Since 1947, Sternberg Palace has been home to masterpieces of National Gallery Prague whose predecessor, the Picture Gallery of the Society of Patriotic Friends of the Arts, had been located there in the 19th century.
The palace was commissioned by the imperial count Wenzel Adalbert of Sternberg (1643–1708), a descendant of one of the oldest aristocratic families and as such, one of the most powerful Bohemian magnates. In 1690 he purchased the estate adjoining Prague’s Archbishops’ Palace. The topographically complicated site, steeply sloping down to the Stag Moat, featured an earlier house of medieval origin. The new owner immediately started planning a large residence. Built between 1699 and 1708, the palace is attributed to Giovanni Battista Alliprandi. Upon Sternberg’s death in 1708, the palace was only partly completed.

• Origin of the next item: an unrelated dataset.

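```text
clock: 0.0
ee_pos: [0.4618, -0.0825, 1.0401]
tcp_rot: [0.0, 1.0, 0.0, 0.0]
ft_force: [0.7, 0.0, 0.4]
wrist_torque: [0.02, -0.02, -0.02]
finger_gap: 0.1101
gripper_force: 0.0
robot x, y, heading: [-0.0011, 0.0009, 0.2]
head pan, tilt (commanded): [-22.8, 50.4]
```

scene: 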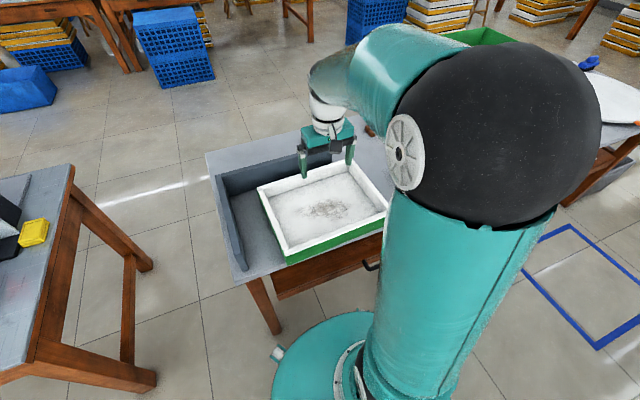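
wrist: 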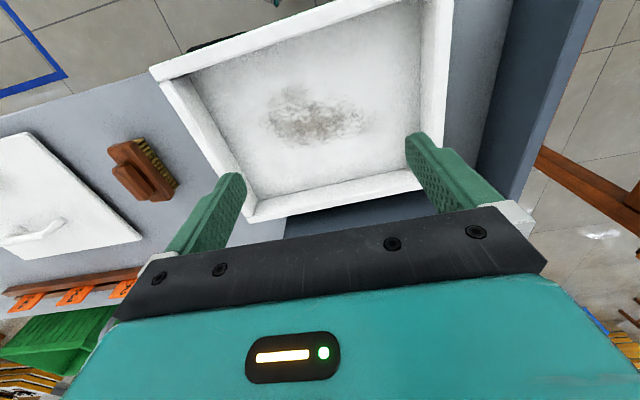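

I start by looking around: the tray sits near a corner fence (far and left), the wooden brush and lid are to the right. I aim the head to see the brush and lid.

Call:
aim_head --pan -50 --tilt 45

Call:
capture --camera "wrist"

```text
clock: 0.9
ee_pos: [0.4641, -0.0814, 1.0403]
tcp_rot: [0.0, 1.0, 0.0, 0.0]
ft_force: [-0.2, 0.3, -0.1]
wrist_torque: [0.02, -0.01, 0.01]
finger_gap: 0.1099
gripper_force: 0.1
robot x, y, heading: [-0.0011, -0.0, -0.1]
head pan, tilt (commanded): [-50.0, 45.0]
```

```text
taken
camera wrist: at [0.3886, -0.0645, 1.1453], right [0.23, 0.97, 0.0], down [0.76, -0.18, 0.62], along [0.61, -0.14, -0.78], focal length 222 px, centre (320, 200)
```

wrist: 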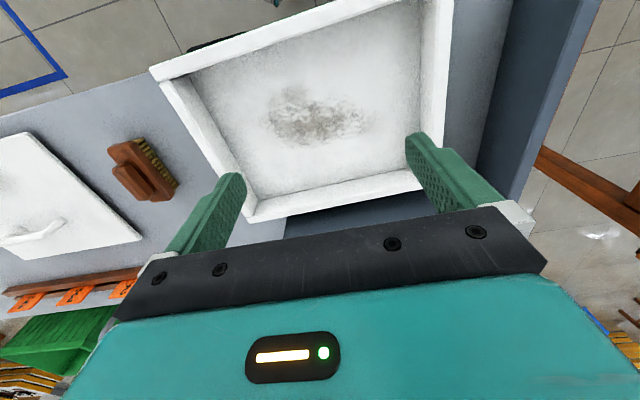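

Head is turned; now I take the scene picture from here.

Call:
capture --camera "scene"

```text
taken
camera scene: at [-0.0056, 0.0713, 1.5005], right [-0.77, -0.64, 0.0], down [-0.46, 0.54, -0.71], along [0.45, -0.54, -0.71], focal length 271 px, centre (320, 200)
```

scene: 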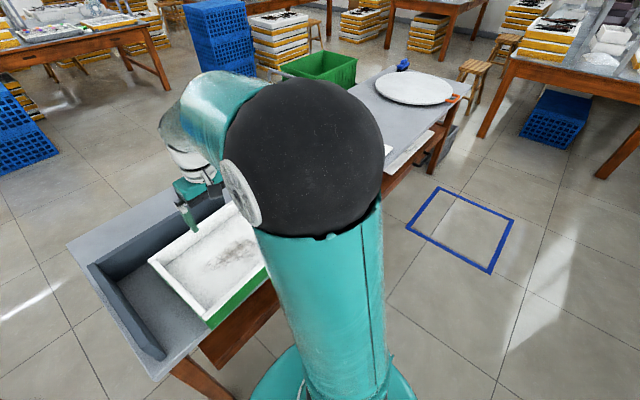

Until 1811, the palace was held by the family trust, with the Society of Patriotic Friends of the Arts housed there. The Society sold the building in 1871. For several years, the palace was used as a psychiatric hospital and from World War I it served the army. After World War II it became the seat of the newly constituted National Gallery.
Even though only fragments of the original decoration have remained, Sternberg Palace is a first-rate jewel of High Baroque architecture in Prague. Both the building and its furnishings combine diverse art forms, creating the perfect space for artworks of miscellaneous styles and times.